◆ STATED GOAL:
Pick up the document excerpt at the point where it stops and go on.

◆ RECORDS SHOWN:
START
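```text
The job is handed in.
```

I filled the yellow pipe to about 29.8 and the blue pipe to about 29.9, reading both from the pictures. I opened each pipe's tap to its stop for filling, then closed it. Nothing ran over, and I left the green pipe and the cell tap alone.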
END
START
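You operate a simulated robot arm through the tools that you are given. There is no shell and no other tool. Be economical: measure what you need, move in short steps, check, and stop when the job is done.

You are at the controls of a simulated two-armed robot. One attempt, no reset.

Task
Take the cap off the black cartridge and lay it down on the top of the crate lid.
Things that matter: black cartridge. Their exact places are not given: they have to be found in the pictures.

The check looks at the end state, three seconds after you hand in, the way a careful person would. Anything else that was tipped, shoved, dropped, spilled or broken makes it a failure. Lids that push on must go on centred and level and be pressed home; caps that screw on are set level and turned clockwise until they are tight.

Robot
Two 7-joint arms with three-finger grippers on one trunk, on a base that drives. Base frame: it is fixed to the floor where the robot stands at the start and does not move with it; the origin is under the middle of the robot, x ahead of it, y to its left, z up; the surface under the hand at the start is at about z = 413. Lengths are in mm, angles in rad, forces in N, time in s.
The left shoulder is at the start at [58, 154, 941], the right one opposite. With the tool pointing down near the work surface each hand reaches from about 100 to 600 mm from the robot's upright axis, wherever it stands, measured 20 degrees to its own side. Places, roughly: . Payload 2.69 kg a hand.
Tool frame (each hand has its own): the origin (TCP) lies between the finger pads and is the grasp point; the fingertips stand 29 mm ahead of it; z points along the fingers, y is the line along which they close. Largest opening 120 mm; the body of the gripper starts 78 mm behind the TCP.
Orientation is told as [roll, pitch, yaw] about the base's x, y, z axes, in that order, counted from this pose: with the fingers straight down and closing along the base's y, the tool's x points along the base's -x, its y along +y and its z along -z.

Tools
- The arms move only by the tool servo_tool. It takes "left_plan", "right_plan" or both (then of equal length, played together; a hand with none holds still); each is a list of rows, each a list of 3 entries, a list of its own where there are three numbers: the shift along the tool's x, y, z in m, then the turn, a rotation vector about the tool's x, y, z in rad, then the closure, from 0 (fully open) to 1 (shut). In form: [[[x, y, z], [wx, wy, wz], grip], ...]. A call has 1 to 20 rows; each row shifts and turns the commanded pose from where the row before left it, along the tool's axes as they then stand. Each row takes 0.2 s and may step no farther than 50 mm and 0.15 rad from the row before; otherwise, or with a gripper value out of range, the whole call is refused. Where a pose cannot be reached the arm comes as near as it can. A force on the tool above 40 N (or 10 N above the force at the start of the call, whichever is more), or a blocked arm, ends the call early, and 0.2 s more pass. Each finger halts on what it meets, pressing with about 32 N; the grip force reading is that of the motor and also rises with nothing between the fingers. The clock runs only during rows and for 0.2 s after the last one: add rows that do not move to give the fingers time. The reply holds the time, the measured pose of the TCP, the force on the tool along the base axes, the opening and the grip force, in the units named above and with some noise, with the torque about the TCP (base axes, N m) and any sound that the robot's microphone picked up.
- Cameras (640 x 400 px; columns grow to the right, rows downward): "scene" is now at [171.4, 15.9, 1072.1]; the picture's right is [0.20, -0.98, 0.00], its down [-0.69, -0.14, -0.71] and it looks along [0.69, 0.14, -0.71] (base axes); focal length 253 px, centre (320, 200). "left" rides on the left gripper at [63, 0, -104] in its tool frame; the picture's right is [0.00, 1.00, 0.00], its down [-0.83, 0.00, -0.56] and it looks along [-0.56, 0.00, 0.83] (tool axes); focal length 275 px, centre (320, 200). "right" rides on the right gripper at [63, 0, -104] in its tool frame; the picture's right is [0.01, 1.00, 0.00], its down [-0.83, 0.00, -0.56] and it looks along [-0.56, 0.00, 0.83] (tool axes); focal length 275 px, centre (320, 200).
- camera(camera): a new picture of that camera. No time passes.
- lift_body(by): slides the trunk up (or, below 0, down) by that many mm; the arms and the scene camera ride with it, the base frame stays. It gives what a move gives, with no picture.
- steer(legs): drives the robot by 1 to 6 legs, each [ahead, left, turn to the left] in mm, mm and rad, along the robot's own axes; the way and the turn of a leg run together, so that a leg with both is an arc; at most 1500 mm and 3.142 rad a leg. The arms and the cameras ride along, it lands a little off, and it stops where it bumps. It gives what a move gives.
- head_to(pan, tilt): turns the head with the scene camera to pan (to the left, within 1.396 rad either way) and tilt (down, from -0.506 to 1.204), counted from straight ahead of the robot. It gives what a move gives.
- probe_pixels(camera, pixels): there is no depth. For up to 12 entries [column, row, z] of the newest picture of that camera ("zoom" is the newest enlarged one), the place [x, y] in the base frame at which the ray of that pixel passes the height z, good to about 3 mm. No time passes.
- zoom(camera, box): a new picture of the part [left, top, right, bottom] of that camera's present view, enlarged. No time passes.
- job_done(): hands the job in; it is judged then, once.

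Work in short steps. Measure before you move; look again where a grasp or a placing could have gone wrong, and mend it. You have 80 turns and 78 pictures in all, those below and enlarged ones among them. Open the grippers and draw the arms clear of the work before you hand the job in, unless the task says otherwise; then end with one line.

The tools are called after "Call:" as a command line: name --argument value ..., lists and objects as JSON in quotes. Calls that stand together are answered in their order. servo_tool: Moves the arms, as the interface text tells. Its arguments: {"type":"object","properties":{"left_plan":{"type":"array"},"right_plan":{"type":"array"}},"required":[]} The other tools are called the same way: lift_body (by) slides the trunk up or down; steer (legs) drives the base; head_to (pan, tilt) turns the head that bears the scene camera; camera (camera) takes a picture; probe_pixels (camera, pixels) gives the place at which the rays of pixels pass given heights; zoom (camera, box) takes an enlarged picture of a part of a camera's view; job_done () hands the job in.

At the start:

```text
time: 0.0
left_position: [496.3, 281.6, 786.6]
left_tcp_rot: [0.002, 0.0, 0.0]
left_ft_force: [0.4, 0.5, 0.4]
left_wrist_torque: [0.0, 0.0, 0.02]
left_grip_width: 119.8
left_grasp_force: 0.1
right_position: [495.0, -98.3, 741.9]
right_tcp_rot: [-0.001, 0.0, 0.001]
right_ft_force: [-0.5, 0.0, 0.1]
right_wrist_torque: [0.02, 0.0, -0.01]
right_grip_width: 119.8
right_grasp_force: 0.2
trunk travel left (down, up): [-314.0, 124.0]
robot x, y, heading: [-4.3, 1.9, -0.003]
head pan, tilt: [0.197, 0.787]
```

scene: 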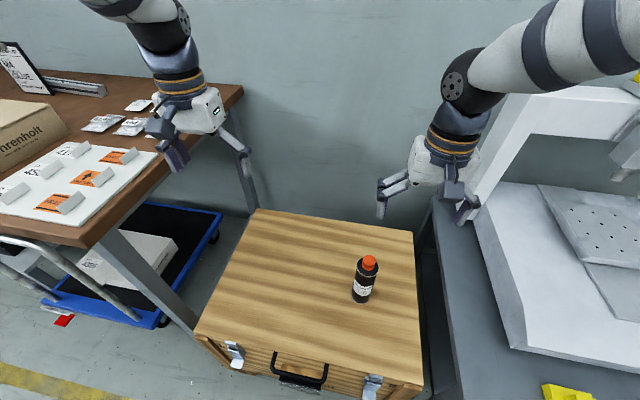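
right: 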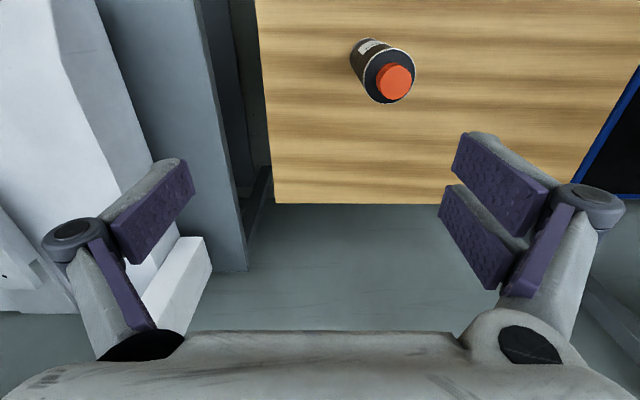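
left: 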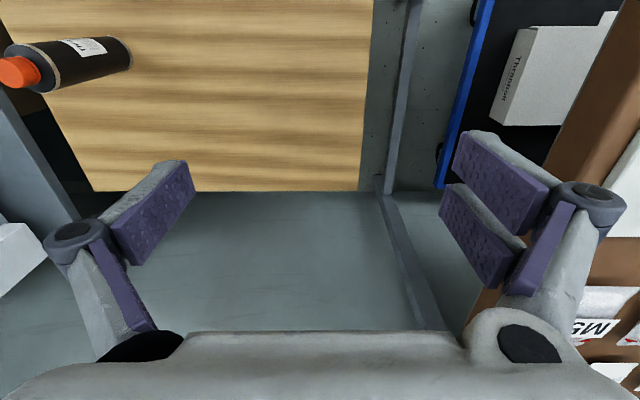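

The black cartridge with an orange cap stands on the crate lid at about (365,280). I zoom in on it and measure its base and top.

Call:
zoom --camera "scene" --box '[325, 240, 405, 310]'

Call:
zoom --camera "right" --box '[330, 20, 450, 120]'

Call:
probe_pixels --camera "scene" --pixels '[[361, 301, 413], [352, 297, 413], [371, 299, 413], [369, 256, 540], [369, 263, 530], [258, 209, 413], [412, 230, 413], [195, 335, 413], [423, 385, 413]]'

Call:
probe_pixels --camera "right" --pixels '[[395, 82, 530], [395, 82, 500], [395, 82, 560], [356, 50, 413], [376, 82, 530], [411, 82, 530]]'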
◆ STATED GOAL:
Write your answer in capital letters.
END
◆ DOCUMENT EXCERPT:
START
It was just after 5:00 pm on Friday, November 9, 1945, and Pamela Argyle was walking her dog. She decided to take a rarely used shortcut that crossed through the field near Burnside Road and Grange Street in Saanich on Vancouver Island. As she passed by a clump of wild rose bushes, she saw the body of a young girl covered by a green winter coat.

Pamela did not touch the body. She ran up Burnside Road to find a phone to call police.

Myfanwy Dorothy Sanders, known as Dot to her friends and family, had been missing for just over three weeks. She was found just blocks from her home wearing the same clothes that she had worn to work on the day she was reported missing.

Myfanwy Sanders
Myfanwy (Dot) Sanders, Victoria Times Daily, October 25, 1945
No one searched for her:

Clearly, the police had not thoroughly searched the area around her house, or perhaps not searched at all.
END
◆ RESPONSE:
I learned of Dot’s existence completely by accident. I was putting together a story about Molly Justice, a 15-year-old girl who was murdered two years earlier (and in episode 49 of the podcast). She was found in the same general area and a short newspaper article with the heading “two mysteries not yet solved,” mentioned the names of both girls.

It makes me sad to look at Dot’s smiling photo in the Victoria Times Daily taken shortly before her death. Not only did she have a tough life she was treated horribly in death. Her disappearance wasn’t taken seriously and nobody looked for her.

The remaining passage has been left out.